Ten tijde van de Franse revolutie, aan het eind van de achttiende eeuw, deden meer en meer ‘volkse’ personages hun intrede in balletten. Op een gegeven moment namen zij zelfs de plaats in van heroïsche en koninklijke figuren. Louis-Jacques-Jessé Milons ballet Nina (1813) was zo’n ballet dat veel succes had. Ook het pas veel later daarna tot stand gekomen Paquita (1846) van danser/choreograaf Joseph Mazilier, die dik een decennium late ook Le Corsaire tot een eclatant succes zou maken, verhaalt in twee aktes over een jong meisje van weledele afkomst, maar dat op prille en onwetende kinderleeftijd door zigeuners werd ontvoerd. Na tal van omzwervende avonturen eindigt het verhaal met een onverhoopte maar enigszins sjabloonmatige en sentimenteel aandoende reünie: eind goed, al goed. Wat Paquita indertijd vooral zo bijzonder maakte was de overtuigende herschepping in beeld en toon van een toen al als vergleden romantisch en historisch ervaren tijdperk werd beschouwd plus de situering en verbeelding van een exotische cultuur: in dit geval het 18e eeuwse Noord-Spaanse Saragossa, garnizoenstad ten tijde van de Napoleontische bezetting.

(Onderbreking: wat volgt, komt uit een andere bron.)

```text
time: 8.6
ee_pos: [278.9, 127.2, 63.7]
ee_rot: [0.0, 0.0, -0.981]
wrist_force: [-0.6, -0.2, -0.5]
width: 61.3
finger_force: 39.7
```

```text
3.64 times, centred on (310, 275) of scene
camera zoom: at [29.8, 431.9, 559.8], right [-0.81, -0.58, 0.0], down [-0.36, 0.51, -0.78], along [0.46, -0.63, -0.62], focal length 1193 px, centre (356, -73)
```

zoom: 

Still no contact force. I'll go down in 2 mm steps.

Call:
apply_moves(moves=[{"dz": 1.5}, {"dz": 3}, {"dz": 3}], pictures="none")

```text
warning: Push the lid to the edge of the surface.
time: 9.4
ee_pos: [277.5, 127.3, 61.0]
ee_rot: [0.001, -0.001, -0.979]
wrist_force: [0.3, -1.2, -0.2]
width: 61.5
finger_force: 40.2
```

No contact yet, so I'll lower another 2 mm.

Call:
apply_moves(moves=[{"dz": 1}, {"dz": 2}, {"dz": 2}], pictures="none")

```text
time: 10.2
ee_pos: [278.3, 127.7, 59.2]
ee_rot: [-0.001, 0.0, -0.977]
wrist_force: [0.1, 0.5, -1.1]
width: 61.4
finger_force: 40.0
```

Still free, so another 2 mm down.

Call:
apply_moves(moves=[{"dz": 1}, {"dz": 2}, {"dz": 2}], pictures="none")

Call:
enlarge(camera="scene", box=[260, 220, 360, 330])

Maziliers werk, dat in Salle Le Peletier in Parijs in première ging, bleef daar tot 1851 op de rol, hoewel critici niet unaniem lovend waren, onder meer ‘omdat de plot tegenviel’, zo meldde Pier Angelo Fiorentino in Le Moniteur, ‘en we houden niet van mimedrama’s en tragedies die met de voeten gespeeld worden’. Maar hij haastte zich toch ook te zeggen dat de voornaamste attractie Carlotta Grisi was, die een decennium eerder van Bournonvilles creatie La Sylphide (1836) een hit had gemaakt, en in-between, met Marius’ oudere broer Lucien Petipa aan haar zijde, de hoofdrolvertolkster was geweest van Giselle en daarmee achteraf het hoogtepunt van de Romantiek vestigde.

Paquita is gebouwd op restanten van het aloude ‘handelingsballet’, gezien het gebruik van pantomime en dans voor het uitbeelden van een verhaal, maar vertoont toch ook tekenen van een vroegromantisch ballet, vooral door te kiezen voor een exotische setting, en de nadruk op tegenstellingen als goed versus kwaad en rationele keuze versus emotioneel en impulsief gedrag. In Maziliers Paquita draaide het niet allereerst om technisch vernuft en typisch Romantische elementen die de ballerina als etherisch, spiritueel wezen beschouwden, zijn afwezig.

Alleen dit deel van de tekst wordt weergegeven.